We Quakers like to talk about “that of God in the other person,” a phrase from George Fox whose use among Friends became broadened beyond its original context largely through the influential writings of Rufus M. Jones (1863-1948), so that today one hears Friends speak as though “that of God” were part of the mortal individual, and “answering that of God” in that individual were something that another mortal individual could do as a sort of pious courtesy, like bowing and saying “Namaste.” North American Friend Lewis Benson (1906–1986) worked tirelessly to expose this misconception, but it persists nonetheless.
This may be largely because we don’t want to have that of God answered in us. It will upset us. It will penetrate our defenses and touch parts of ourselves that we’ve locked into a closet to silence their screaming: places of terror, rage, deep shame, overwhelming grief. These parts of ourselves frighten us, so we’ve set up standards of politeness and other cultural patterns to protect ourselves, and one another, from having to face them, although the brainwasher, the waterboarder and the deprogrammer may find ways to pick the lock anyway. Fortunately, there is One who loves us who also knows how to pick the lock: God. And God’s touch heals whatever it exposes. But we may not know that until it’s happened to us. (That’s why repentant slave-trader John Newton called it “Amazing Grace:” it is amazing.)
This might explain why there are so many low-voltage Quaker meetings where the hour of worship is filled with messages that don’t come from the Holy Spirit, but from the interesting thoughts of the mortal individual, and the hearers, predictably, aren’t deeply affected. A psychotherapist might call this phenomenon “collective resistance;” an engineer might call it a homeostasis mechanism.
To “answer that of God in another person” is to speak to that of God in them, in words or meanings that That-of-God-in-them wants conveyed to them. Got that? Let’s say you’re an unhealed mentally ill person, an unrecovered addict, a troubled conscience, some sort of broken person who’s patched yourself together with duct tape in order to keep going on with life, but you’re really not OK. There is that of God in you, but you’ve silenced It, duct-taped your inner ear closed. But God still wants to save and heal you. So God, who can do everything, raises up a prophet to speak to you – to speak God’s words to you from outside, since you resist hearing them from the inside.
The “prophet” may have no idea that he or she is functioning as God’s prophet. The words that smite your conscience may have been written weeks ago by a journalist, or centuries ago by a dramatist. They may be said to you through sobs by your partner or child, or icily by the boss who’s firing you. God, who created everybody, can use anybody. But the words hit home. Which is to say, they answer that of God in you.

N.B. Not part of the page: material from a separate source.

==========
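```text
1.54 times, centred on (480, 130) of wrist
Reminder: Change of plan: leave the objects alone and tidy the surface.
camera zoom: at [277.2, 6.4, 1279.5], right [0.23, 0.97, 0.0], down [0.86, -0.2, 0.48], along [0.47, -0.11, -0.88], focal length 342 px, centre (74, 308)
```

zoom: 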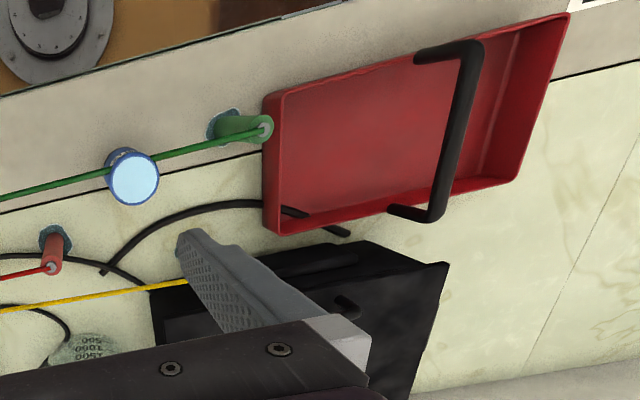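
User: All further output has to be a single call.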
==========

But “answering that of God” in another person is not something we can do in our own will. We like to hope we can, by praying hard enough, or lobbying the other person sweetly enough, or threateningly enough, or with enough allies on our side, or persistently enough. My mom desperately wished she could get my dad to stop drinking. But she had to die before he hit bottom and, by the amazing grace of his Higher Power, sobered up. This is why I resist saying “we Quakers answer that of God in other people” like “we speak truth to power” or “we live in that power that takes away the occasion for all wars.” It’s wishful thinking. We answer that of God in other people if and when God wills. When it does happen, it’s really more truthful to say that God answered that of God in the other person, and then to give thanks for the miracle that God worked.